The time has come for my car to finally break down and strand me.
The car just died. I can try to restart it, and it will restart, run for a few seconds, then quit (act like it's out of gas). Pressing the gas pedal makes it worse. If (rare) I can get it to rev up above 3K rpm it will run fine (as long as I keep it above 3K.

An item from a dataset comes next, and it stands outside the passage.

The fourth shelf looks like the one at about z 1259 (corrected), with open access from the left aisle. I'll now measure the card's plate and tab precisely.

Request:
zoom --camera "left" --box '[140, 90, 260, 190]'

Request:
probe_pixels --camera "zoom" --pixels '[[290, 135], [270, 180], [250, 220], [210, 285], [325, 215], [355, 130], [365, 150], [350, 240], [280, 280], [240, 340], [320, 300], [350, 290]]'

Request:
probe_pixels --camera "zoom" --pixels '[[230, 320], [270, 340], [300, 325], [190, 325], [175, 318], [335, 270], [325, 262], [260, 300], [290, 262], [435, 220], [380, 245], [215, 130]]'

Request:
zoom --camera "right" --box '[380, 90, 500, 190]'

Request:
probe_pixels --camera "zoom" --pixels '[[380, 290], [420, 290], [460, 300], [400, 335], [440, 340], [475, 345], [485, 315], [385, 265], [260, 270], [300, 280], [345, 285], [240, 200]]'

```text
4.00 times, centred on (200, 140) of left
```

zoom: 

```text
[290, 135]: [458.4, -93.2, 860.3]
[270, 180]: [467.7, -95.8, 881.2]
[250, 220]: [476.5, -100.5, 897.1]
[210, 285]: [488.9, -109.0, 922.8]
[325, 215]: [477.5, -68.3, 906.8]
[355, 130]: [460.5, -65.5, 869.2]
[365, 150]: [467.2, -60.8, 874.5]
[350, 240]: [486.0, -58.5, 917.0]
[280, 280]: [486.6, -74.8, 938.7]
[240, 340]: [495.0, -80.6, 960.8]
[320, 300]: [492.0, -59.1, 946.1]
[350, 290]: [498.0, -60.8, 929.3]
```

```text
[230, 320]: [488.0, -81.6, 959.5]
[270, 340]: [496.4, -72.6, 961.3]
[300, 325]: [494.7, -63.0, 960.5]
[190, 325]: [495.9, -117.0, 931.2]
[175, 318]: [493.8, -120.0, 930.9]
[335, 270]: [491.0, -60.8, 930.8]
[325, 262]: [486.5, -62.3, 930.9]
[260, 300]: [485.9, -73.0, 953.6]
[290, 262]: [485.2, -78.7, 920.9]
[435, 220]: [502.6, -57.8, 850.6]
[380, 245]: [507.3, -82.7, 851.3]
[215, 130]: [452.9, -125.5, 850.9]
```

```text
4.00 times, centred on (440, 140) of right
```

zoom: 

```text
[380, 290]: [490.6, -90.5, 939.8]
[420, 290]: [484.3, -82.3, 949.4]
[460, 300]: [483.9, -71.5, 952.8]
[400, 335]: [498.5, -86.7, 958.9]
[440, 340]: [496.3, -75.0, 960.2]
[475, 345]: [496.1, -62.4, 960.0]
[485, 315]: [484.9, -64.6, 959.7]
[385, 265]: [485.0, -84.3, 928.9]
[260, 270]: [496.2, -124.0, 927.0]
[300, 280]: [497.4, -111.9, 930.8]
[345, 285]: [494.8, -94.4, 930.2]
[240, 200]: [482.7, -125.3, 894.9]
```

After I got it towed I did some "testing" in my garage. If the engine is cold the car will run perfectly until the ECM switches from closed loop to open loop (or the other way around). The moment the coolant temperature reaches half way (on the not so precise gauge) the engine starts too miss and die. It is very difficult to restart while that point is hit. If I leave the car cool down for 1/2 hour or so it will again work ok until the "critical" point is reached again. One of the possible items that could cause this problem is the coolant sensor. However, it's not the coolant sensor that's at fault (since I changed it,

and it behaves exactly the same).
I checked the spark, all cylinders are firing fine. Even when the engine doesn't want to start spark is still present. I ran for codes (by jumpering the TE1 and E1 terminals) and I got two codes. The check engine light is giving me a 31 code, and the O/D light is giving me a 63 (or perhaps 36?) code. According to AllData 31 is a MAP sensor problem (which is not cheap ). I'm having a hard time finding that sensor (I would think it's in the air filter housing, or close by), but the only sensor in the air filter box is a tiny 2 wire sensor (the MAP should have 3 wires). Will a MAP sensor caouse a stall/difficult start condition?
I couldn't find a way to decipher what the 63 code on the O/D light is.
Is there a particular trick in testing the MAP sensor? Which one is it? Is it the little tine one (with a vacuum hose and a 3 wire electrical connector) that's bolted on the firewall? I couldn't be sure.